— Dataset extract —
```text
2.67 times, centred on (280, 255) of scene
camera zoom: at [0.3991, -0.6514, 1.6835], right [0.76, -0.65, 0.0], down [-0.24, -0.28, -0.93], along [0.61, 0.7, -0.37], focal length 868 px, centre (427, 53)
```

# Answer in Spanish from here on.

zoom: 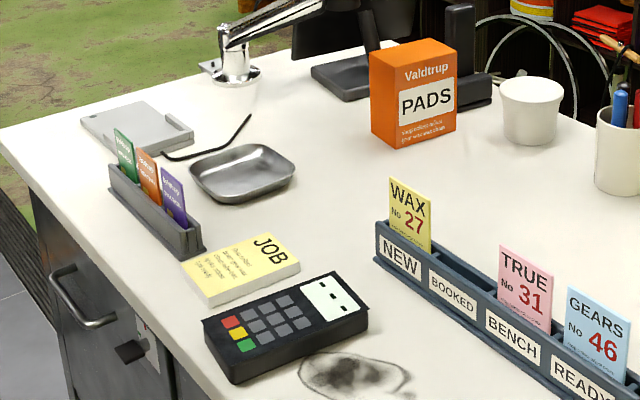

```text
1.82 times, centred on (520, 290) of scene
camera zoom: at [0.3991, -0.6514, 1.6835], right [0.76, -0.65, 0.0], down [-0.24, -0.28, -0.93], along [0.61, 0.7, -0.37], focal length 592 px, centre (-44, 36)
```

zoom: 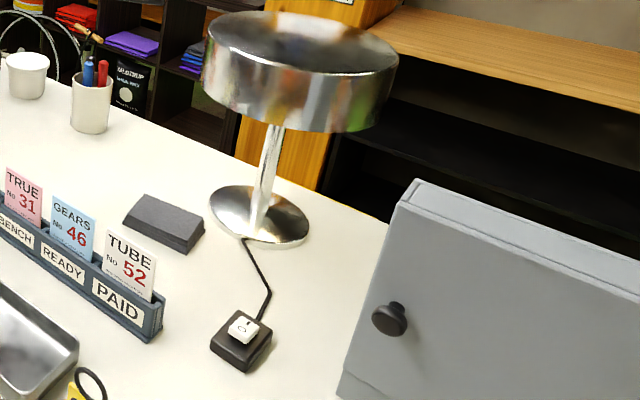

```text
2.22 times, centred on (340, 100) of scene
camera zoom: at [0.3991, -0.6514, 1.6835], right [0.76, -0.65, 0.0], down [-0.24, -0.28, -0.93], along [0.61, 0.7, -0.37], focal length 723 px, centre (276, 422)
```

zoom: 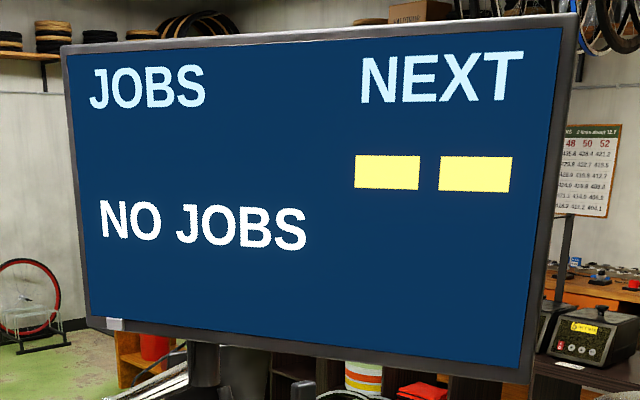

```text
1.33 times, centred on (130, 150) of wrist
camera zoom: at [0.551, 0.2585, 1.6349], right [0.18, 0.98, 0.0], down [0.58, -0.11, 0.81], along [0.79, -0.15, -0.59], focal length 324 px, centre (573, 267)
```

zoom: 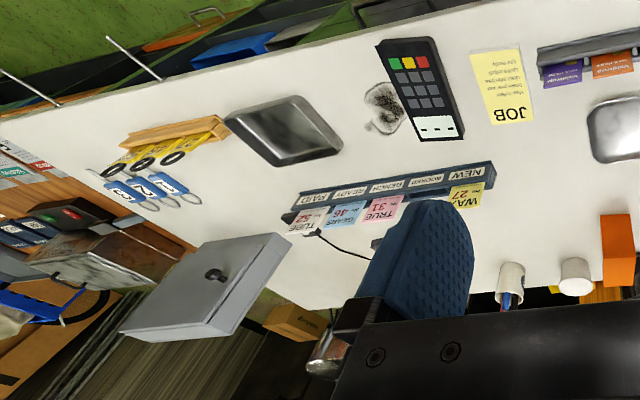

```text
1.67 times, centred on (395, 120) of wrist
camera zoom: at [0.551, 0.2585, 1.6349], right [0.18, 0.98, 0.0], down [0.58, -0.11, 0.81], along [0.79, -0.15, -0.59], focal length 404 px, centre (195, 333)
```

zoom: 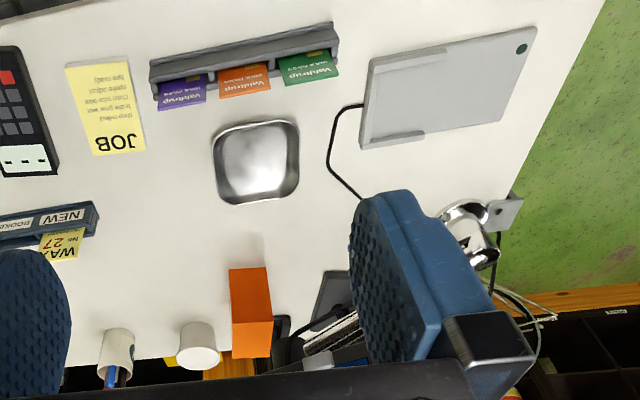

— Given instruction —
Out of the material above, gather each line where "down" appears.

— Solution —
camera zoom: at [0.3991, -0.6514, 1.6835], right [0.76, -0.65, 0.0], down [-0.24, -0.28, -0.93], along [0.61, 0.7, -0.37], focal length 868 px, centre (427, 53)
camera zoom: at [0.3991, -0.6514, 1.6835], right [0.76, -0.65, 0.0], down [-0.24, -0.28, -0.93], along [0.61, 0.7, -0.37], focal length 592 px, centre (-44, 36)
camera zoom: at [0.3991, -0.6514, 1.6835], right [0.76, -0.65, 0.0], down [-0.24, -0.28, -0.93], along [0.61, 0.7, -0.37], focal length 723 px, centre (276, 422)
camera zoom: at [0.551, 0.2585, 1.6349], right [0.18, 0.98, 0.0], down [0.58, -0.11, 0.81], along [0.79, -0.15, -0.59], focal length 324 px, centre (573, 267)
camera zoom: at [0.551, 0.2585, 1.6349], right [0.18, 0.98, 0.0], down [0.58, -0.11, 0.81], along [0.79, -0.15, -0.59], focal length 404 px, centre (195, 333)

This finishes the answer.